#### Extract provided
Batch and continuous fermentative production of hydrogen with anaerobic sludge entrapped in a composite polymeric matrix

Abstract

Cell immobilization techniques were adopted to biohydrogen production using immobilized anaerobic sludge as the seed culture. Sucrose-based synthetic wastewater was converted to H 2 using batch and continuous cultures. A novel composite polymeric material comprising polymethyl methacrylate (PMMA), collagen, and activated carbon was used to entrap biomass for H 2 production. Using the PMMA immobilized cells, the favorable conditions for batch H 2 fermentation were 35 °C, pH 6.0, and an 20 g COD l −1 of sucrose, giving a H 2 production rate of 238 ml h −1 l −1 and a H 2 yield of 2.25 mol H 2 mol sucrose −1. Under these optimal conditions, continuous H 2 fermentation was conducted at a hydraulic retention time (HRT) of 4–8 h, giving the best H 2-producing rate of 1.8 l h −1 l −1 (over seven-fold of the best batch result) at a HRT of 6 h and a H 2 yield of 2.0 mol H 2 mol sucrose −1. The sucrose conversion was essentially over 90% in all runs. The biogas consisted of only H 2 and CO 2. The major soluble metabolites were butyric acid, acetic acid, and 2,3-butandiol, while a small amount of ethanol also detected. The PMMA-immobilized-cell system developed in this work seems to be a promising H 2-producing process due to the high stability in continuous operations and the capability of achieving a competitively high H 2 production rate under a relatively low organic loading rate.

#### Goal
Set down the extract provided once more as it stands.

#### Raw data
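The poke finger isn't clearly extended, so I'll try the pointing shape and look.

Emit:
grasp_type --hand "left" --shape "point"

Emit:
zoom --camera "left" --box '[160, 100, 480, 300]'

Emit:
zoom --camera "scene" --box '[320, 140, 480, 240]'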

#### Correct answer
Batch and continuous fermentative production of hydrogen with anaerobic sludge entrapped in a composite polymeric matrix

Abstract

Cell immobilization techniques were adopted to biohydrogen production using immobilized anaerobic sludge as the seed culture. Sucrose-based synthetic wastewater was converted to H 2 using batch and continuous cultures. A novel composite polymeric material comprising polymethyl methacrylate (PMMA), collagen, and activated carbon was used to entrap biomass for H 2 production. Using the PMMA immobilized cells, the favorable conditions for batch H 2 fermentation were 35 °C, pH 6.0, and an 20 g COD l −1 of sucrose, giving a H 2 production rate of 238 ml h −1 l −1 and a H 2 yield of 2.25 mol H 2 mol sucrose −1. Under these optimal conditions, continuous H 2 fermentation was conducted at a hydraulic retention time (HRT) of 4–8 h, giving the best H 2-producing rate of 1.8 l h −1 l −1 (over seven-fold of the best batch result) at a HRT of 6 h and a H 2 yield of 2.0 mol H 2 mol sucrose −1. The sucrose conversion was essentially over 90% in all runs. The biogas consisted of only H 2 and CO 2. The major soluble metabolites were butyric acid, acetic acid, and 2,3-butandiol, while a small amount of ethanol also detected. The PMMA-immobilized-cell system developed in this work seems to be a promising H 2-producing process due to the high stability in continuous operations and the capability of achieving a competitively high H 2 production rate under a relatively low organic loading rate.